Transformation of the enemy image in people's minds of the Soviet Union population in the early months of the Great Patriotic War
Попова В.В.
Цитировать:
Попова В.В. Изменение образа врага в сознании жителей Советского Союза в первые месяцы Великой отечественной войны // Universum: общественные науки : электрон. научн. журн. 2016. № 11 (29). URL: https://7universum.com/ru/social/archive/item/3922 (дата обращения: 22.11.2024).
Прочитать статью:
Keywords: enemy image, propaganda, agitation, problem, war

АННОТАЦИЯ

С началом Великой отечественной войны власть столкнулась с последствиями того, что все предыдущие годы население к короткой и победоносной войне. Из-за этого с началом военных действий существовавший в сознании людей образ врага практически не имел ничего общего с врагом реальным. Власти были вынуждены приложить массу усилий для того, чтобы быстро изменить этот образ – чему очень способствовали действия самого противника.

ABSTRACT

Since the beginning of the Great Patriotic War, the serious errors in the Soviet propaganda system related to its work in the previous years, when the population was preparing for a short and victorious war, became apparent. Because of this, with the outbreak of hostilities, the enemy image formed in people's minds had almost nothing to do with the real enemy. Authorities had to apply a lot of effort to change that image quickly, and the very enemy actions contributed considerably to this.

 

Тема образа врага не слишком популярна в российской исторической литературе – и совсем небольшое количество работ если не посвящены, то хотя бы затрагивают период войны. Некоторое отношение к вопросу имеют работы, посвящённые военной пропаганде и психологии, а также работы по социологии, однако специфических исследований данной темы совсем немного. В современной российской историографии можно назвать, среди прочих, прежде всего, работы Сенявской Е.С. [28], Ушаковой С.Н. [32], монографию Фатеева [33], отчасти работу Серебрянникова В.В. [29], а также несколько диссертаций: Белоконевой А.С. [2], Гордина А.А. [4], Арнаутова Н.Б. [1]. Между тем, тема эта не столь проста и однозначна, как может показаться.
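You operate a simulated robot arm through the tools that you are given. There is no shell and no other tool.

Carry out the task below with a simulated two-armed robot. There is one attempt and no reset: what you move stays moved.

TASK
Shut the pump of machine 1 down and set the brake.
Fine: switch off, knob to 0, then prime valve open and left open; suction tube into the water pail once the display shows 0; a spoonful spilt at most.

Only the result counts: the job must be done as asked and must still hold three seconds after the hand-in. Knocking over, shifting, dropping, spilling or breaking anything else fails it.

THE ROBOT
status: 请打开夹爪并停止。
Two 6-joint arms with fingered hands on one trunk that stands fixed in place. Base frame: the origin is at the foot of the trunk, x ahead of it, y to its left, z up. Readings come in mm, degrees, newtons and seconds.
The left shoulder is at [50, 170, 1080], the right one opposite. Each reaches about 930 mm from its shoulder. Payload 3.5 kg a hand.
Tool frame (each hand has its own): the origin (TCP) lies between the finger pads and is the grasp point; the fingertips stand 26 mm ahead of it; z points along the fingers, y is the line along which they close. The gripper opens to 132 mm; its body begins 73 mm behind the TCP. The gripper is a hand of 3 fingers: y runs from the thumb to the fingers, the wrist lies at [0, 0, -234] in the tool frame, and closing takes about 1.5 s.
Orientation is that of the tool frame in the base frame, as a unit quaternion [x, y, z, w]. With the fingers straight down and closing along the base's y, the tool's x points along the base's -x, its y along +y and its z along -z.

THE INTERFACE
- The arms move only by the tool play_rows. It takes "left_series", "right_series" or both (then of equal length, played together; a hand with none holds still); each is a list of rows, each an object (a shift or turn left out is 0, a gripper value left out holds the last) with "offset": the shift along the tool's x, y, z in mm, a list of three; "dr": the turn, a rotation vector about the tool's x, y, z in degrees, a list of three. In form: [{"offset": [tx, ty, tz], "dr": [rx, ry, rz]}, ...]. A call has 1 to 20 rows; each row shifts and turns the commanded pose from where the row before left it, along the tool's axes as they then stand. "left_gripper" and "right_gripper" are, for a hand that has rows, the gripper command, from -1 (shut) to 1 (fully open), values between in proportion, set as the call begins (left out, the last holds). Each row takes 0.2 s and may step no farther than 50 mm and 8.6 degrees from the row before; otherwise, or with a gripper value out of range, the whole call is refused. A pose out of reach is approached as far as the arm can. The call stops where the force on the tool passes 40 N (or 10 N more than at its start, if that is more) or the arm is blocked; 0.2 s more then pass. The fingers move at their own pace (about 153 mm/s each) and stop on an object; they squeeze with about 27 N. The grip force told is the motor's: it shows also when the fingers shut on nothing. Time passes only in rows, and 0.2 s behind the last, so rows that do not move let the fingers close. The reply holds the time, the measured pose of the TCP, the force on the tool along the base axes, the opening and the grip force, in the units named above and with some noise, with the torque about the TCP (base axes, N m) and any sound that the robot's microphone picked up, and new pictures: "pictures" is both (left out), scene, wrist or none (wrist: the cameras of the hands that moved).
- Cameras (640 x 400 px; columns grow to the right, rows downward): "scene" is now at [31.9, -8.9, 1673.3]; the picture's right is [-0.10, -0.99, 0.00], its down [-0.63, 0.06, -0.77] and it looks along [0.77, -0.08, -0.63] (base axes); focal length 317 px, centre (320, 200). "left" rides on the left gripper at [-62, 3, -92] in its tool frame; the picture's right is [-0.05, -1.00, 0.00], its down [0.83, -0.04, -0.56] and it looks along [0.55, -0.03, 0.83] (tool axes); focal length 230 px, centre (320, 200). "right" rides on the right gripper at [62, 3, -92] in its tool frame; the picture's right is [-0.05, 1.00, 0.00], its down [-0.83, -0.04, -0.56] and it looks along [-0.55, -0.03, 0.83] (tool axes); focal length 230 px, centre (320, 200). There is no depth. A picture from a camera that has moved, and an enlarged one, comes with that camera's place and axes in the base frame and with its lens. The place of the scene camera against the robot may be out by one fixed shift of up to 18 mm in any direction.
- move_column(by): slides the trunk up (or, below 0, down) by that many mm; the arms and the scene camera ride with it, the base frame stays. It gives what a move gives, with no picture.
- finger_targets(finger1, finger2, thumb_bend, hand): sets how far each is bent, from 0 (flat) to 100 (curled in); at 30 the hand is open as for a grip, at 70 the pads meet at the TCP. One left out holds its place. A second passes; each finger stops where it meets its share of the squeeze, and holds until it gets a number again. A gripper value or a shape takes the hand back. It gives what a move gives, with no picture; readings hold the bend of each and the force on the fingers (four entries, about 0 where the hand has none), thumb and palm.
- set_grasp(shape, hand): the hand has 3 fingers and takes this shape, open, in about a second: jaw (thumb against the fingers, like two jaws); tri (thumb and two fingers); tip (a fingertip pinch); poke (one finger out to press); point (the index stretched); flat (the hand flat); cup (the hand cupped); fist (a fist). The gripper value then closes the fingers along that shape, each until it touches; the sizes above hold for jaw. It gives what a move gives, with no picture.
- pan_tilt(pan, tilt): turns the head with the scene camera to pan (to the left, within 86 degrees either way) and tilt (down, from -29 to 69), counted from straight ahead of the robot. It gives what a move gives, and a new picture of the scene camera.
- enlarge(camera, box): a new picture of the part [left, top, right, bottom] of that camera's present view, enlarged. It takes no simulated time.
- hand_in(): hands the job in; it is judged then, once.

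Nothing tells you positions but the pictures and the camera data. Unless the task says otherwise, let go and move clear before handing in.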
В целом, у каждого воина в любой войне присутствует свой собственный образ того, с кем он сражается, причём этот «кто-то» далеко не всегда однозначно может быть записан именно во враги: «враг» и «противник» не всегда идентичные понятия. «Враг» – понятие очень сильное и личное, и для того, чтобы именно так воспринимать того, кто находится по другую сторону линии фронта, нужны определённые обстоятельства, которых во Второй мировой войне было более чем достаточно.

Для того чтобы заставить человека воевать, и воевать хорошо, необходимо, чтобы он был уверен, во-первых, в том, что его действия справедливы (а значит, и война в целом для той стороны, за которую он сражается, является справедливой), и во-вторых, что он в состоянии победить врага. По сути, убедить в этом каждого из воюющих и есть главная задача пропаганды. В разных ситуациях задача эта бывает более или менее сложной – и, вроде бы, уж во время Великой отечественной войны никаких проблем у советской пропаганды не должно было быть, однако на самом деле всё было не так однозначно и просто.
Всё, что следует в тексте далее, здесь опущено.